Sinds 2009 gaat het echtpaar uit het Zuid-Hollandse Waarder iedere twee maanden terug naar het land waar ze tien jaar woonden. In de maanden juli en augustus leiden ze er kinderkampen en dragen ze werkzaamheden over. Met steun van de hervormde gemeente in Waarder, de stichting Hulp Oost-Europa en de vriendengroep Oltenia bedreef het echtpaar evangelisatiewerk voor de Roemeens-Evangelische Kerk (BER).
Steenbergen stichtte zes gemeenten in het Oost-Europese land. Daarnaast evangeliseerde hij op scholen, in gevangenissen en onder zigeuners. Hun huis in Oltenia functioneerde als missiepost, die beheerd werd door zijn vrouw. Mensen konden er terecht voor „eerste hulp, kinderwerk en een opwekkend woord uit de Bijbel.”
Tot Steenbergen in 2009 een herseninfarct kreeg. Hij raakte gedeeltelijk verlamd en kan slechts met grote moeite lopen. Het echtpaar moest terug naar Nederland en woont nu in een aangepaste woning in Waarder.
Terugkijkend hebben ze „veel om dankbaar voor te zijn”, maar „er zijn ook veel zorgen.” Dankbaar zijn ze voor wat ze hebben mogen doen en voor wat er „dankzij Gods genade” bereikt is. Elly vertelt hoe ze met Pasen in Gruia –een van de zes gemeenten– waren en zagen hoeveel dingen er veranderd zijn. „Vroeger was het in de huizen een bende, maakten de mensen ruzie en schopten ze hun kinderen de straat op. Nu zorgen de vrouwen goed voor hun huis en voor hun kinderen, houden de mannen en de vrouwen van elkaar en lezen ze in de Bijbel. We zagen mannen, die er gescheiden van de vrouwen zitten, in de kerk verliefd naar hun vrouwen kijken.”

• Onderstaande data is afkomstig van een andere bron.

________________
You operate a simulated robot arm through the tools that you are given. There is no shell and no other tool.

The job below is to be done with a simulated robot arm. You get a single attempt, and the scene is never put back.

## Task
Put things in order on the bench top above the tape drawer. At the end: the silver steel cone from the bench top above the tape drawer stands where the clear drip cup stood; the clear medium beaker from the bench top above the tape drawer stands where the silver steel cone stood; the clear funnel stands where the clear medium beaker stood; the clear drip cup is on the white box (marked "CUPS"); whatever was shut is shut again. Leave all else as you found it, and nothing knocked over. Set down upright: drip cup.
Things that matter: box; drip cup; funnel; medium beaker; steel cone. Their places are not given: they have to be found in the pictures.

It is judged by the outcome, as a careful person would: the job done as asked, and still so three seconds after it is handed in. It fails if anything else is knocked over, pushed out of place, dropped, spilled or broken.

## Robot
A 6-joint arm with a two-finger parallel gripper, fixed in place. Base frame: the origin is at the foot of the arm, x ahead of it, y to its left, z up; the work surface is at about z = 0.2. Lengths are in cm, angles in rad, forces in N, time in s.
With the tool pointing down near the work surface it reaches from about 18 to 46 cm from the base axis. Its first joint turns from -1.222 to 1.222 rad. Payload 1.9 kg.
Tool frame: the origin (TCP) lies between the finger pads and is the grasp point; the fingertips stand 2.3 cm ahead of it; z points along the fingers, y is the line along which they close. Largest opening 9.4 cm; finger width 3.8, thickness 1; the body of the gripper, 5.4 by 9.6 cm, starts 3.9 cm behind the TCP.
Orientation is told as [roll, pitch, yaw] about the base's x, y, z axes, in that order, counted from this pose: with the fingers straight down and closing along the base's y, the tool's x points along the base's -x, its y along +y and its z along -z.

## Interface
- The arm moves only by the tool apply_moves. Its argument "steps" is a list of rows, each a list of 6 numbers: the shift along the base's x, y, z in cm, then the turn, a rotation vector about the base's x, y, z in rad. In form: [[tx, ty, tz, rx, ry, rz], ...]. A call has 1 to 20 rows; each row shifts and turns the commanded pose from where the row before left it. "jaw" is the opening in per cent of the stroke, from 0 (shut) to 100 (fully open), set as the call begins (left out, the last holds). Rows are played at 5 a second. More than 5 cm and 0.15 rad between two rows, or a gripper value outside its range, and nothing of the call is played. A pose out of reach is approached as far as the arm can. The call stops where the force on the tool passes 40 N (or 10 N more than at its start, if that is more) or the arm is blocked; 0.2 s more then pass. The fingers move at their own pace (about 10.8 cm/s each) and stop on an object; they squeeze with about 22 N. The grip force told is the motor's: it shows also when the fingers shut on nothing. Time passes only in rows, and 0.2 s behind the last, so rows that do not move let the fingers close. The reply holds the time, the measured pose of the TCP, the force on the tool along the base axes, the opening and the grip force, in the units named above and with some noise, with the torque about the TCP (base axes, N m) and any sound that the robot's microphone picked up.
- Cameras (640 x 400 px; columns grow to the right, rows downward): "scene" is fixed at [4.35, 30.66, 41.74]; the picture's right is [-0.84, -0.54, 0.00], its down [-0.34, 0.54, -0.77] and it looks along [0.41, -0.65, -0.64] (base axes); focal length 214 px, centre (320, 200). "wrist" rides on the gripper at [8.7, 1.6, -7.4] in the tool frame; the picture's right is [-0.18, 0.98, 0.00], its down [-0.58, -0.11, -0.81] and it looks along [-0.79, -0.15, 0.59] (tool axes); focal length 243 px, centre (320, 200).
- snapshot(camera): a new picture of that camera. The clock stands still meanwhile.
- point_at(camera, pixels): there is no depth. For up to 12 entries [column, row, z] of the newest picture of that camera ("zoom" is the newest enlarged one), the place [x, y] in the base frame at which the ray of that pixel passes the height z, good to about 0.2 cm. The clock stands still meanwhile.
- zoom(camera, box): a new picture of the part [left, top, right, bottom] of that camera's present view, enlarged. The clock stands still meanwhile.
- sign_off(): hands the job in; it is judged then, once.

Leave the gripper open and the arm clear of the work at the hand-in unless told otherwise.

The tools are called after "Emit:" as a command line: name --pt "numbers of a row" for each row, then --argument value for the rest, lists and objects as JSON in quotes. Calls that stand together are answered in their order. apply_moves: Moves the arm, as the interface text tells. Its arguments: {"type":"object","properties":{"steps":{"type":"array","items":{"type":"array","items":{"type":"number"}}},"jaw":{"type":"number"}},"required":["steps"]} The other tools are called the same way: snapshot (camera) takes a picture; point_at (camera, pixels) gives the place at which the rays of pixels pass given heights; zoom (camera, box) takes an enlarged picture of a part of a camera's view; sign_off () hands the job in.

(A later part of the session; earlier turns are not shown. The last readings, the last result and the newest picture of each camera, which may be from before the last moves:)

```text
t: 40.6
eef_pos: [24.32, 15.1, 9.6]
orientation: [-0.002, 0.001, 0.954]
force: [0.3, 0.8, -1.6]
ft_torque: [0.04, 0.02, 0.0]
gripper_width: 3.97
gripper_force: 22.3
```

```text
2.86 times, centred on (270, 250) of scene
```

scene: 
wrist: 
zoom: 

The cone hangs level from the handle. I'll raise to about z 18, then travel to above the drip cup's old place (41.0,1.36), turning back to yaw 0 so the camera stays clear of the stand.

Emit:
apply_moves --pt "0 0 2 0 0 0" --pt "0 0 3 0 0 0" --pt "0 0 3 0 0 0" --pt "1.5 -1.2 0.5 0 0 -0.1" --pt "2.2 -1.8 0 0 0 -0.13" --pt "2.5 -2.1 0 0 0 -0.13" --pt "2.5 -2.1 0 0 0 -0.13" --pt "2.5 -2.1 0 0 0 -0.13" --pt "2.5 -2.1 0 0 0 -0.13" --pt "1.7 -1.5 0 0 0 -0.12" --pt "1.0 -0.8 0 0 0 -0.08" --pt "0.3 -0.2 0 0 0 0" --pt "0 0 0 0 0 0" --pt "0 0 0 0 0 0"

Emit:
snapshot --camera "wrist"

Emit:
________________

Haar man vertelt over iemand die bekendstond als ”Tarzan” en berucht was in het dorp. Totdat hij een evangelisatiebijeenkomst bezocht en tot bekering kwam. Hij verliet zijn oude leven en vroeg vergeving aan de mensen die hij pijn gedaan had. Zijn vrouw, die hem eerst uitlachte, is ook tot geloof gekomen. „Nu is het een modelgezin, maar wel een modelgezin in de goot. Ze hebben het arm en de gevolgen van zijn vroegere leven blijven zichtbaar. Hij groeit wel in geloof, maar –vanwege de grote hoeveelheden alcohol die hij in zijn jeugd dronk– niet in kennis.”
Heel positief is het echtpaar ook over de jongeren uit Nederland die in de zomer op werkvakantie kwamen. „De levens van diverse jongeren zijn hierdoor veranderd.” Verder noemt het gevangenen die onder bewaking naar de kerk mogen om een dienst bij te wonen, en de zigeuners die „zo dankbaar” waren dat de evangelisten hen trouw opzochten.
Materialisme en bijgeloof
Er is ook een andere kant. „Sinds omstreeks 2007, toen Roemenië toetrad tot de Europese Unie, heeft het materialisme het land overspoeld. Veel mensen worden in beslag genomen door televisie, internet en mobiele telefoon. Verder bestaat er het gevaar dat mensen tevreden zijn met zoals het is, en niet groeien in het geloof.”
Als een andere verleiding voor de jonge gemeenten noemt Steenbergen het bijgeloof, dat in Oltenia „heel sterk aanwezig is. De bevolking is wel lid van de Orthodoxe Kerk, maar mensen weten bijna helemaal niets van de Bijbel.” Zogenaamd heilig water en brandende kaarsjes moeten kwade geesten op een afstand houden. Kinderen lopen met een rood bandje om hun arm, dat hen moet beschermen tegen het „boze oog.”
Het echtpaar is verheugd dat drie evangelisten uit de plaatselijke bevolking het werk gaan voortzetten. Steenbergen hoopt dat hun huis in Oltenia als missiepost behouden kan blijven. Hij eindigt niet in mineur. „God heeft ons werk gezegend. We zullen het ook verder aan Hem overlaten.”